Monsieur le Président : Non, ce ne serait pas suffisant. Refaites le calcul, ça vous aurait laissé jusqu'en février pour des saisines qui peuvent intervenir jusqu'à la fin du mois de novembre. Ce n'est pas suffisant. Je tiens beaucoup, en outre, à ce que cela soit dit avant que des procédures soient introduites devant la Cour européenne des droits de l'homme.
Monsieur FAURE : On pourrait se contenter de dire que le délai est très court, sans demander pour autant l'alignement sur le juge administratif.
Monsieur le Président : Non, je ne suis pas d'accord, c'est un excellent argument. Il ne faut pas s'en passer.
Monsieur LATSCHA : On a rendu en tout 801 décisions. Je partage votre point de vue, Monsieur le Président.
Monsieur le Secrétaire général : Bien, j'essaie de reprendre la rédaction en tenant compte des observations du Conseil.
Monsieur le Président : On peut faire sauter ce qui est lié au délai d'envoi des comptes.
Monsieur CAMBY : Qu'il me soit permis de trouver cela dommage car vous auriez eu 450 décisions de moins à rendre.
Monsieur le Secrétaire général : Cela n'est pas certain. La Commission des comptes de campagne aurait pu apprécier différemment et nous en envoyer tout de même une partie. Et puis il est vrai qu'il ne s'agit que d'un problème mineur.
Madame LENOIR : La règle en matière juridictionnelle c'est la réception du dossier. Et on ne tient compte de l'envoi que pour apprécier d'éventuels délais anormaux. Je ne vois pas pourquoi on changerait.

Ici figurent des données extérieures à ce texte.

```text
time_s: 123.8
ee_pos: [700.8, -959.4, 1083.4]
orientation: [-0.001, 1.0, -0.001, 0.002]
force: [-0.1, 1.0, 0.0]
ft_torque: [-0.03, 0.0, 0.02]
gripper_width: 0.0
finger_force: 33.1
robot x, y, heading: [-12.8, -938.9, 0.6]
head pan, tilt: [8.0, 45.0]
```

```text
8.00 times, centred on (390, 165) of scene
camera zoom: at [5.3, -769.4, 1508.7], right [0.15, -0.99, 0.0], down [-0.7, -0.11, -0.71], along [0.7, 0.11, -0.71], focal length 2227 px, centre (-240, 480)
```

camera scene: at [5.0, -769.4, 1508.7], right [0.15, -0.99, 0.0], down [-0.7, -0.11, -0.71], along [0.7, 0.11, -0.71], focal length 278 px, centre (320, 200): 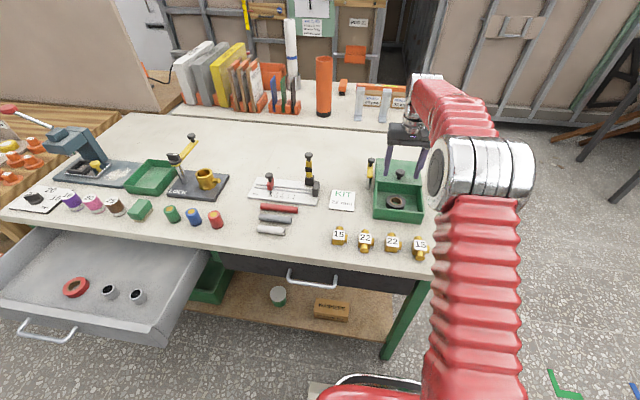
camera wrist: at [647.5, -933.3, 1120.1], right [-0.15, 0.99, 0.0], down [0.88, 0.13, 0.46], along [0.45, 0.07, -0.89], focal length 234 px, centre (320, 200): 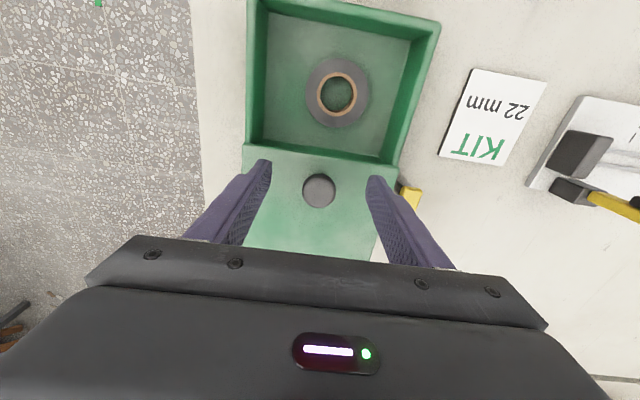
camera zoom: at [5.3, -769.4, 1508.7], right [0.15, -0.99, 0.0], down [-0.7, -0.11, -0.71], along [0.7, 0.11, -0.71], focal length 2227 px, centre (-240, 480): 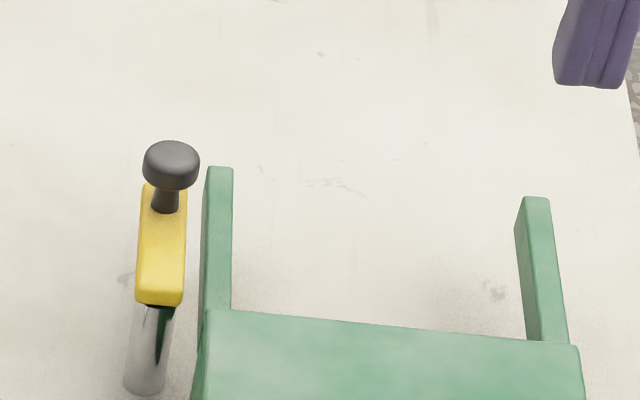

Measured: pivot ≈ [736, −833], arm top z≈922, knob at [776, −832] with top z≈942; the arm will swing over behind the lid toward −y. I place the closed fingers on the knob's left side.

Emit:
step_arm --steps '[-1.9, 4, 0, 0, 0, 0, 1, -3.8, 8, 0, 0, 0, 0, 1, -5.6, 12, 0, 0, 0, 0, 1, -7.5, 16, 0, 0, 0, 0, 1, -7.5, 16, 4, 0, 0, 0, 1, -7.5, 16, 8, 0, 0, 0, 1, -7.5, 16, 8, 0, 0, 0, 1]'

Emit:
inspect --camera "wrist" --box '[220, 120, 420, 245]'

Monsieur le Président : Cela relève vraiment du législateur. Je ne sens pas cette affaire à cette place : cela ne relève pas vraiment de notre mission.
(Les conseillers s'accordent alors sur la proposition finale, sur la proposition de rédaction de Monsieur le Secrétaire général.
Monsieur le Président : Ceci ne soulèvera pas les passions. Je ferai une lettre d'envoi au Président de la République et au Premier ministre.
Monsieur CABANNES : On envoie aux deux ?
Monsieur le Président : Oui ! Il appartiendra aux services de Matignon d'en assurer la diffusion, si elle leur apparaît souhaitable.
(Le vote est acquis à l'unanimité). La séance est levée à 19 h 10.
Les instructions de transcription ont été communiquées aux étudiantes et aux étudiants.